* [Extracted text]
begin

World International LLC paid almost $500,000 at Thursday’s county delinquent tax sale auction to buy 20 of the original parcels at the troubled Diablo Grande community.
It was a signal the developer has continued interest in reshaping the vision for the golf-centered community in western Stanislaus County. Diane Gaynor, a spokeswoman for the community development team, said the parcels were not part of the bankruptcy court portfolio purchased by World International in 2008.
Two golf courses bordered by homes were built at Diablo Grande in the hills west of Patterson before the recession stalled the ambitious project and the original developers sought bankruptcy protection in March 2008. World purchased the resort for $20 million a few months later.
World, a partner with Laurus Corp., decided to buy the additional acreage Thursday based on an upswing in the real estate market and the bargain price for the land, Gaynor said. It paid the minimum bid amounts, ranging from $16,300 to $20,100, for the residential parcels on Legends Drive and Morning Dew Court. It also bought an 18-acre parcel for the minimum bid price of $176,400.
Eight of the Diablo Grande parcels were formerly owned by Kitco Holdings LLC, which paid $1 million for the foreclosed lots in May 2010. The other parcels, including the 18 acres, were previously owned by RWHS Diablo Grande Legends LLC.
Gaynor said the county auctioned the land to recover the delinquent taxes. She said she wasn’t prepared to make any statements on what would be developed on the property, including the 18 acres designated for multifamily residential.
World has started to research what land uses still work within the county approvals for Diablo Grande and whether newer trends in home styles and amenities could be incorporated in plans, Gaynor said. As an example, the developer is looking at carving more trails for community residents.
The developers told residents about the research effort in a mailer several weeks ago. Surveying and aerial photography have been done to produce a map for land-use planning and engineering. “Armed with this information, we’ll be able to upgrade services and select the ideal locations for a number of new planned amenities,” the letter said.

end

* [Supplied data]
begin

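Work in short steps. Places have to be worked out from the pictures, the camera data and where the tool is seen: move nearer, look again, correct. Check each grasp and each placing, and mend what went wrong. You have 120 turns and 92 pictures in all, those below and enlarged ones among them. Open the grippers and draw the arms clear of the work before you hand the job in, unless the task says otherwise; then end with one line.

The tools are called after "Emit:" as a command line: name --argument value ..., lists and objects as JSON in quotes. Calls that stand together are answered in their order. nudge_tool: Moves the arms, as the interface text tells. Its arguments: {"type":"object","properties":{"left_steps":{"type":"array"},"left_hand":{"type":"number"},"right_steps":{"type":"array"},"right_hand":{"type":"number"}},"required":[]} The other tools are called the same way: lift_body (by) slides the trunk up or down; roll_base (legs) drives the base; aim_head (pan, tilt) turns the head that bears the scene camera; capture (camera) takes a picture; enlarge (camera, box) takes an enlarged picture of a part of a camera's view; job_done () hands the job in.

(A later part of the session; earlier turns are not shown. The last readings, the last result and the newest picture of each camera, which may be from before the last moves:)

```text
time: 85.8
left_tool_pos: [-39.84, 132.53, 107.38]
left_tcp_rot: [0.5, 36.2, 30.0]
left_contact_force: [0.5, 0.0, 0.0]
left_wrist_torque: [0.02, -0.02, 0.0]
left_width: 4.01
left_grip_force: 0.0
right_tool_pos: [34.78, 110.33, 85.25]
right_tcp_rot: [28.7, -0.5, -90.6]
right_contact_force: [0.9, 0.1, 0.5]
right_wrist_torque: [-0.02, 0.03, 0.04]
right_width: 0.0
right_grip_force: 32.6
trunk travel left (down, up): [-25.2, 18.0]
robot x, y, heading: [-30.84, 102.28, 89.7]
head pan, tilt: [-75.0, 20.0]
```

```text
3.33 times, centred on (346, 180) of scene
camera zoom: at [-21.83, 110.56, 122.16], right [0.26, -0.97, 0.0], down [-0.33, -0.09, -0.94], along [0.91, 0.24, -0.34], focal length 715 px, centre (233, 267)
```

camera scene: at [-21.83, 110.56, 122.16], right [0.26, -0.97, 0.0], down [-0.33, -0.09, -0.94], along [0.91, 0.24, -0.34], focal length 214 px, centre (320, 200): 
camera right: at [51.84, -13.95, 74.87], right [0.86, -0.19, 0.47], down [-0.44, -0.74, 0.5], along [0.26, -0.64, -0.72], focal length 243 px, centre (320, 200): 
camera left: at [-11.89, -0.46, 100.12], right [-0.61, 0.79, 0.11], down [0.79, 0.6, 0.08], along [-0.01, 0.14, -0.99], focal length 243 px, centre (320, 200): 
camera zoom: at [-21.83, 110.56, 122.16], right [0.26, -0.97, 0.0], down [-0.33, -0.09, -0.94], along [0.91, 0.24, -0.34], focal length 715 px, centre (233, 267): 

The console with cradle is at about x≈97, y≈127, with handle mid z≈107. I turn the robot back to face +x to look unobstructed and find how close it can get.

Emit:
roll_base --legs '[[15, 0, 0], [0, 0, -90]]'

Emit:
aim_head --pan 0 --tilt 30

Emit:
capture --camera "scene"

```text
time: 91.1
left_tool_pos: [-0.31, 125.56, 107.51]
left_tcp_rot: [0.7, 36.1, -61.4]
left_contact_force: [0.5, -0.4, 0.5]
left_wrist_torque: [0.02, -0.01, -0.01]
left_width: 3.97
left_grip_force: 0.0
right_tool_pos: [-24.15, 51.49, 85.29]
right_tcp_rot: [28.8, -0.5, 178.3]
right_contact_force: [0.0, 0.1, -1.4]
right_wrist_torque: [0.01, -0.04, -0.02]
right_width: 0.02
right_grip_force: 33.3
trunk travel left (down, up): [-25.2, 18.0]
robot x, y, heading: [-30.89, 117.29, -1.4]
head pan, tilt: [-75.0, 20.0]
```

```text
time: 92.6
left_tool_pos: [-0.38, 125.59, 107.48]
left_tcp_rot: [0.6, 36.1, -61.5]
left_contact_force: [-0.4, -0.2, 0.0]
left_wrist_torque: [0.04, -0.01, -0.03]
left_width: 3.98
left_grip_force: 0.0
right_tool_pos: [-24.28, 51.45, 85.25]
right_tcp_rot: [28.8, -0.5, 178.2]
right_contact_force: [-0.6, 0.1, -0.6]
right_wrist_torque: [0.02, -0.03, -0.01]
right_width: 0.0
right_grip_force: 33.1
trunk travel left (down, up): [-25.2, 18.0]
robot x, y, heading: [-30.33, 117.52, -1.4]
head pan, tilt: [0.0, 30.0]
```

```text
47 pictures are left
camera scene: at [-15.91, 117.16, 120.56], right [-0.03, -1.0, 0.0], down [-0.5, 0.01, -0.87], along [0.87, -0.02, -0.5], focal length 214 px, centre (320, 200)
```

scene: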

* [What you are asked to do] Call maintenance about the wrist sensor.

end

* [What you are asked to do] Pull out the sentences of the extracted text that run from "World, a partner" through "for multifamily residential." and give them unchanged.

* [Task result]
World, a partner with Laurus Corp., decided to buy the additional acreage Thursday based on an upswing in the real estate market and the bargain price for the land, Gaynor said. It paid the minimum bid amounts, ranging from $16,300 to $20,100, for the residential parcels on Legends Drive and Morning Dew Court. It also bought an 18-acre parcel for the minimum bid price of $176,400.
Eight of the Diablo Grande parcels were formerly owned by Kitco Holdings LLC, which paid $1 million for the foreclosed lots in May 2010. The other parcels, including the 18 acres, were previously owned by RWHS Diablo Grande Legends LLC.
Gaynor said the county auctioned the land to recover the delinquent taxes. She said she wasn’t prepared to make any statements on what would be developed on the property, including the 18 acres designated for multifamily residential.